The first Vine route entered service in 2017 and runs along the Fourth Plain corridor between downtown Vancouver and Vancouver Mall. The new line would serve the Mill Plain corridor, running from the same downtown terminus to a new transit center near the Clark College Columbia Tech Center campus.
C-Tran began design work on the new line about a year after the first Vine entered service, and Patterson said the process has advanced much faster than the first project, which spent the better part of a decade in development.
“It’s been moving a lot quicker than Fourth Plain,” he said. “We were able to learn a lot of lessons from the Fourth Plain bus rapid transit project.”
The Mill Plain project was able to use existing ridership data from the Mill Plain corridor to qualify for a more streamlined application process, skipping over some of the ridership forecast studies that had to be performed for Fourth Plain. Patterson also cited strong partnerships with local businesses, the city of Vancouver and Clark College as factors that strengthened the project’s application.
The ongoing COVID-19 pandemic has caused significant declines in transit ridership across the country, but that hasn’t slowed down the Mill Plain Vine project.

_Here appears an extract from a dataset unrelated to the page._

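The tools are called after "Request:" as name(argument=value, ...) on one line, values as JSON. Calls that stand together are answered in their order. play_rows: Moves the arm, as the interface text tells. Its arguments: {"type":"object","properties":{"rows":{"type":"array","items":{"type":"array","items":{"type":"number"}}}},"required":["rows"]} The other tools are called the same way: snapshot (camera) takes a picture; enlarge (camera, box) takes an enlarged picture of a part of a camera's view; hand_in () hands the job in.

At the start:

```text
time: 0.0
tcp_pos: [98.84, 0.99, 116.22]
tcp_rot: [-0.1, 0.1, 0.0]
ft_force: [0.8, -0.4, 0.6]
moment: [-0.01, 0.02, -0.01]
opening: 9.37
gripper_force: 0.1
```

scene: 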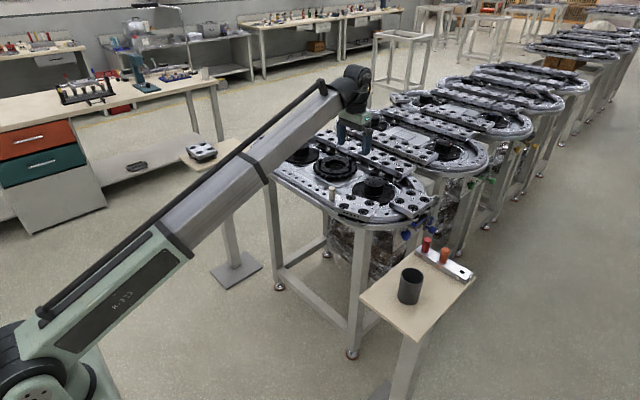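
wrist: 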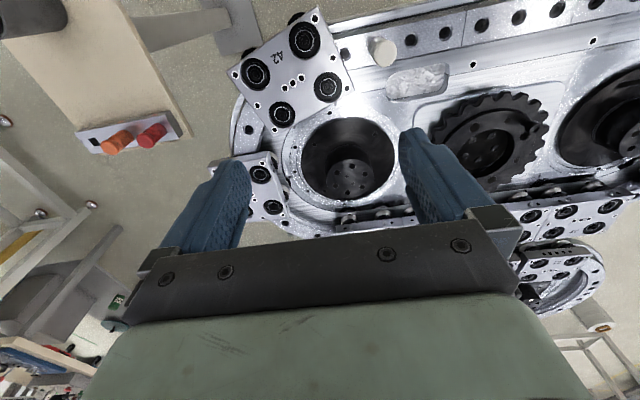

The line is still years away from being operational, and rider demand is expected to rebound in the long run — in fact, Patterson said, it’s already begun to rise again in recent weeks.
The economic impacts of the pandemic are wreaking havoc on municipal government budgets, Patterson said, so there is a risk that the pandemic could cause some transit projects to be delayed as leaders wait to get a full sense of the revenue losses. But in the case of Vine project, C-Tran already has its half of the funding in the bank, he said — the federal funding was the last big piece of the puzzle.
The FTA also announced Friday that it would allocate $100 million to TriMet for a planned extension of the MAX Red Line past Beaverton, Ore.